[Begin DATA SEGMENT]
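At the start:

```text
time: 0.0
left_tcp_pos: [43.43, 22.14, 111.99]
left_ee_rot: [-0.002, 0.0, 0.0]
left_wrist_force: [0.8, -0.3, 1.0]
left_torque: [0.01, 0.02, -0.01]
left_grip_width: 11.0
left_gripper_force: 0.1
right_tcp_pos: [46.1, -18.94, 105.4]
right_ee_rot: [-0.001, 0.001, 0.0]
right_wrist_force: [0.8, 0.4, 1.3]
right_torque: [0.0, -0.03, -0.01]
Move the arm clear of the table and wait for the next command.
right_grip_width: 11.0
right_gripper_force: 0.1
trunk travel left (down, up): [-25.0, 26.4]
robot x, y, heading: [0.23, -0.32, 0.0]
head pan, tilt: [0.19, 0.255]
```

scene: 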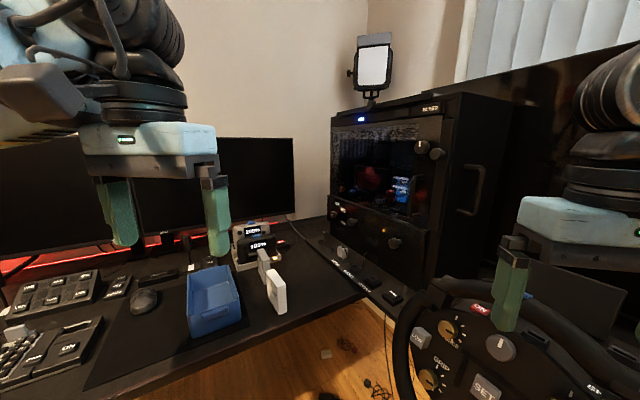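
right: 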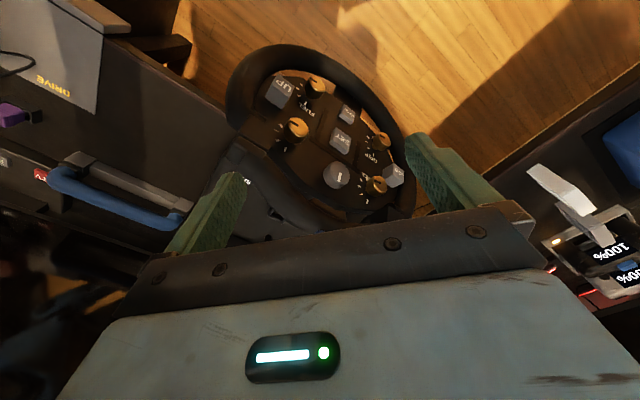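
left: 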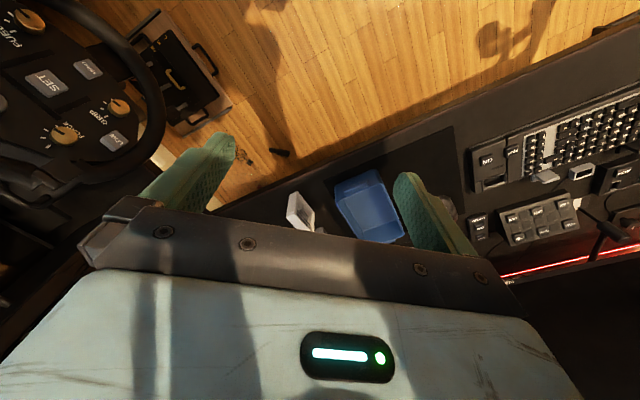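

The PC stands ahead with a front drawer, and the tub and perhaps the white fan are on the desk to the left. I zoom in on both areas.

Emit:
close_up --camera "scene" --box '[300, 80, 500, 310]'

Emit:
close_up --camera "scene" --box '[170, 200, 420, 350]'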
[End DATA SEGMENT]
Reproduce every line precisely as given, omitting all pictures.

TASK RESPONSE
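At the start:

```text
time: 0.0
left_tcp_pos: [43.43, 22.14, 111.99]
left_ee_rot: [-0.002, 0.0, 0.0]
left_wrist_force: [0.8, -0.3, 1.0]
left_torque: [0.01, 0.02, -0.01]
left_grip_width: 11.0
left_gripper_force: 0.1
right_tcp_pos: [46.1, -18.94, 105.4]
right_ee_rot: [-0.001, 0.001, 0.0]
right_wrist_force: [0.8, 0.4, 1.3]
right_torque: [0.0, -0.03, -0.01]
Move the arm clear of the table and wait for the next command.
right_grip_width: 11.0
right_gripper_force: 0.1
trunk travel left (down, up): [-25.0, 26.4]
robot x, y, heading: [0.23, -0.32, 0.0]
head pan, tilt: [0.19, 0.255]
```

scene: 
right: 
left: 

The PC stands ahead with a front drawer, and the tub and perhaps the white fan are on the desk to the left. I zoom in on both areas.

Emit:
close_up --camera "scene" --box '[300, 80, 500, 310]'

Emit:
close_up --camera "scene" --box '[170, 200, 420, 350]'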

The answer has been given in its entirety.